Above: the West Sonoma Coast is one of California’s youngest wine regions. Growers are petitioning to create a new Americana Viticultural Area designation there. The Pacific Ocean lies just a stone’s throw to the west of the vineyard in the photo.
Much has been written about the impact of newly legalized recreational cannabis on the California wine industry. The fear among some trade observers is that consumers will spend less on wine as their spending on pot grows.
But weed is affecting the California wine trade in unexpected ways, even just four months into legalization (which took effect in January of this year).
One of the most interesting elements to emerge from a touring tasting organized by West Sonoma Coasts Vintners last week was the winemakers’ concern that the lucrative cannabis business is attracting current vineyard and farm workers.

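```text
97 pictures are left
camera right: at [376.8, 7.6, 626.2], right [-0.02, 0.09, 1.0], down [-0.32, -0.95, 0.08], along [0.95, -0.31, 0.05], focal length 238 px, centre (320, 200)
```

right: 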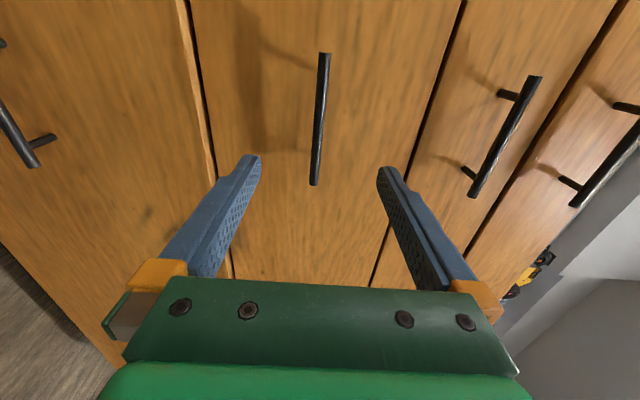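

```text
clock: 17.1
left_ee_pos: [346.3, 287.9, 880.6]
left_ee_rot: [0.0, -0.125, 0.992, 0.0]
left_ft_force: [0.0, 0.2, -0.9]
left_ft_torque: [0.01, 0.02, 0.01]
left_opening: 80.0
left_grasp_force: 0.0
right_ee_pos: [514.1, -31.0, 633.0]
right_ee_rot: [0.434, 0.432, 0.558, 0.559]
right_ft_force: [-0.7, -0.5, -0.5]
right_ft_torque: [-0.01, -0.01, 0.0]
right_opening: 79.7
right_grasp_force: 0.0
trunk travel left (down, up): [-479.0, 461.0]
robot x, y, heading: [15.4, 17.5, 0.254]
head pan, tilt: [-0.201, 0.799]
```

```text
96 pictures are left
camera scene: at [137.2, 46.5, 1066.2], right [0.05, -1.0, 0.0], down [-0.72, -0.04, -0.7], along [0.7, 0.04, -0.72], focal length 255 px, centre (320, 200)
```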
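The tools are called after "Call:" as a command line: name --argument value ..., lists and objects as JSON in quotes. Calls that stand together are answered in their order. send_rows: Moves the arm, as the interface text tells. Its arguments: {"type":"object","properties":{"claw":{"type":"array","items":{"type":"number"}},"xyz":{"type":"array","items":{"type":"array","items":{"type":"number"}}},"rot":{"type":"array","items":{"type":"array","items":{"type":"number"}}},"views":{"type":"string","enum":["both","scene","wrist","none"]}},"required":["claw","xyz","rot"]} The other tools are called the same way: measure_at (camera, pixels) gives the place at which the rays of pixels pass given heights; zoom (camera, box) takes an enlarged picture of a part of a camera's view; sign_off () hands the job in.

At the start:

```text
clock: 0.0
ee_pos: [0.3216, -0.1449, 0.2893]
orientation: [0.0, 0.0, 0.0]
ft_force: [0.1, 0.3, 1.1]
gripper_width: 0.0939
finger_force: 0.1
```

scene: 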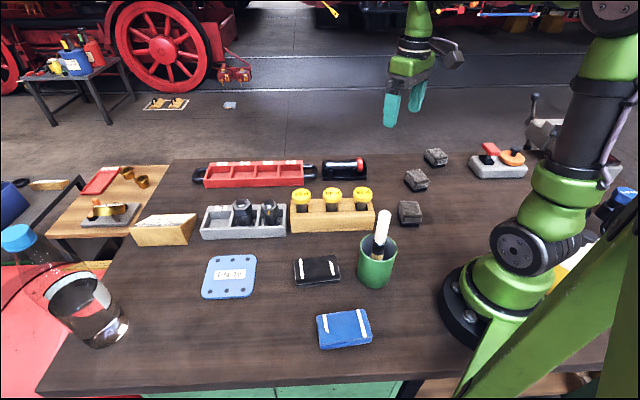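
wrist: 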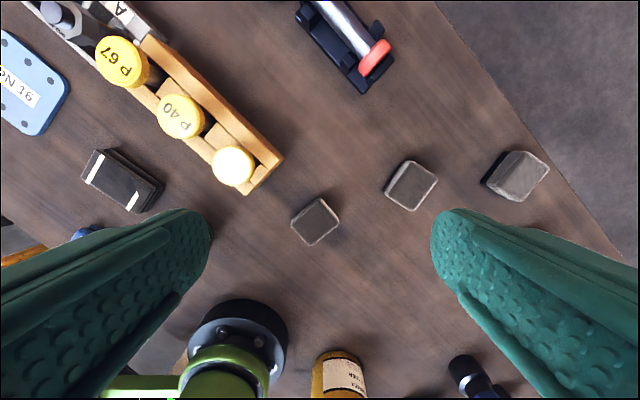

“It’s a lot nicer to be using tweezers in a greenhouse” to pare cannabis flower “than it is to be working in a vineyard,” noted one winemaker. Evidently, according to the growers, it also pays better.
Making matters even more challenging for wineries is the fact the the Sonoma, Napa, and Paso Robles fires last fall have drastically reduced the availability of affordable housing. This, combined with the current White House hard-line on immigration, has also made the industry less attractive to the migrant and seasonal workforce.
Another issue faced by wineries, said the vintners, is the decreased availability of storage and industrial space. The cannabis business is so lucrative that the new wave of pot growers is willing to pay higher rent for coveted warehouse and industrial park rentals. Winemakers need those spaces to store and age their wines.
The West Sonoma Coast is just one of the many wine growing areas affected by the nascent recreational cannabis business. But as a relative newcomer, in one of California’s more remote locations, it seems — at least anecdotally — to have been more acutely affected.
There is no doubt that cannabis is already reshaping the California’s agricultural landscape. It remains to be seen how its viticultural industry will react in the face of mounting challenges.